While concern has been expressed around this modification, it does appear to be more window dressing than substance since the core mechanisms that enable corporate implementation will be retained. For example, the CSRD’s text still requires company transition plans to include “time-bound targets” along with details of “implementation actions planned and taken”, as well as a requirement to “review and update those plans annually”.

Removal of EU-wide civil liability regime

Much has been made of the proposal to remove the requirement for a harmonised EU-wide civil liability requirement. The rationale for doing so is the inevitable difficulties in harmonising legal systems across member states and some states' resistance to having their existing legal system and bars undermined.

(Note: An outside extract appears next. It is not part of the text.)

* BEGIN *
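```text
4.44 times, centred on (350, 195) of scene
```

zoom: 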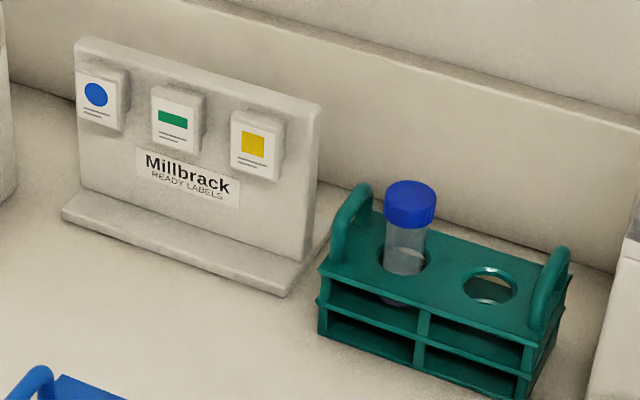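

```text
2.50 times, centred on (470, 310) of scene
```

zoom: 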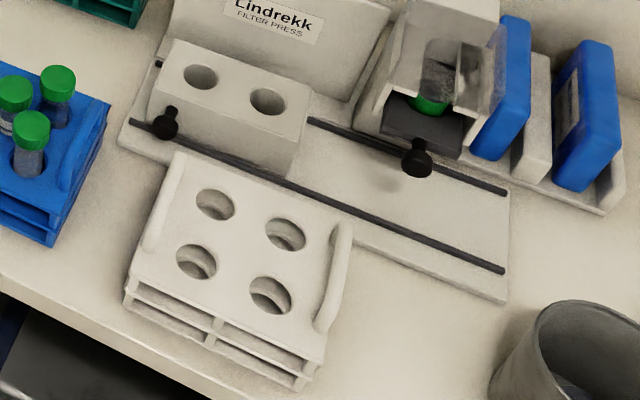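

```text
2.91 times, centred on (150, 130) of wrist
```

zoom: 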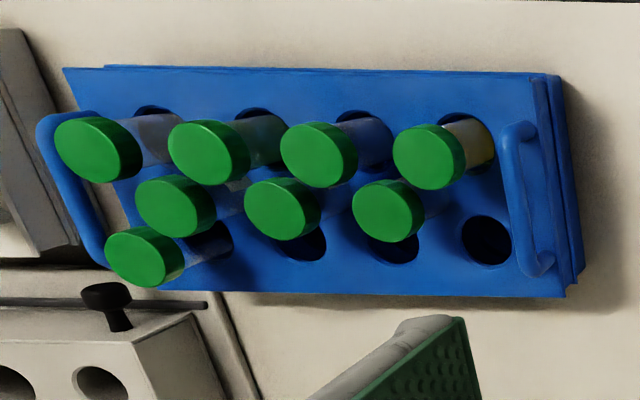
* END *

This will encourage companies to “shop around” in search of the jurisdiction with the lowest bar and civil liability maturity. But surely this would have happened anyway, as transposing the CSDDD into member state regulation would always have resulted in differences in application and interpretation.

What should businesses do now?

Regardless of regulation, most businesses recognise that robust and effective supply chain sustainability due diligence minimises business and reputational risk while supporting human rights and environmental standards in supply chains.

Sustainability due diligence regulations are not new – some date back more than 10 years. The OECD Guidelines for Multinational Enterprises (and the UN Guiding Principles on Business and Human Rights) – the bedrock on which most due diligence regulations are based – also date back many years and decades.

Compelling business reasons, vast amounts of guidance, and international best practices should encourage companies to upgrade their due diligence policies, systems and processes rather than wait for regulation to catch up.

The EU Omnibus will almost certainly fuel uncertainty and, if not managed carefully, risks undermining years of good progress. But it should be no excuse for inaction.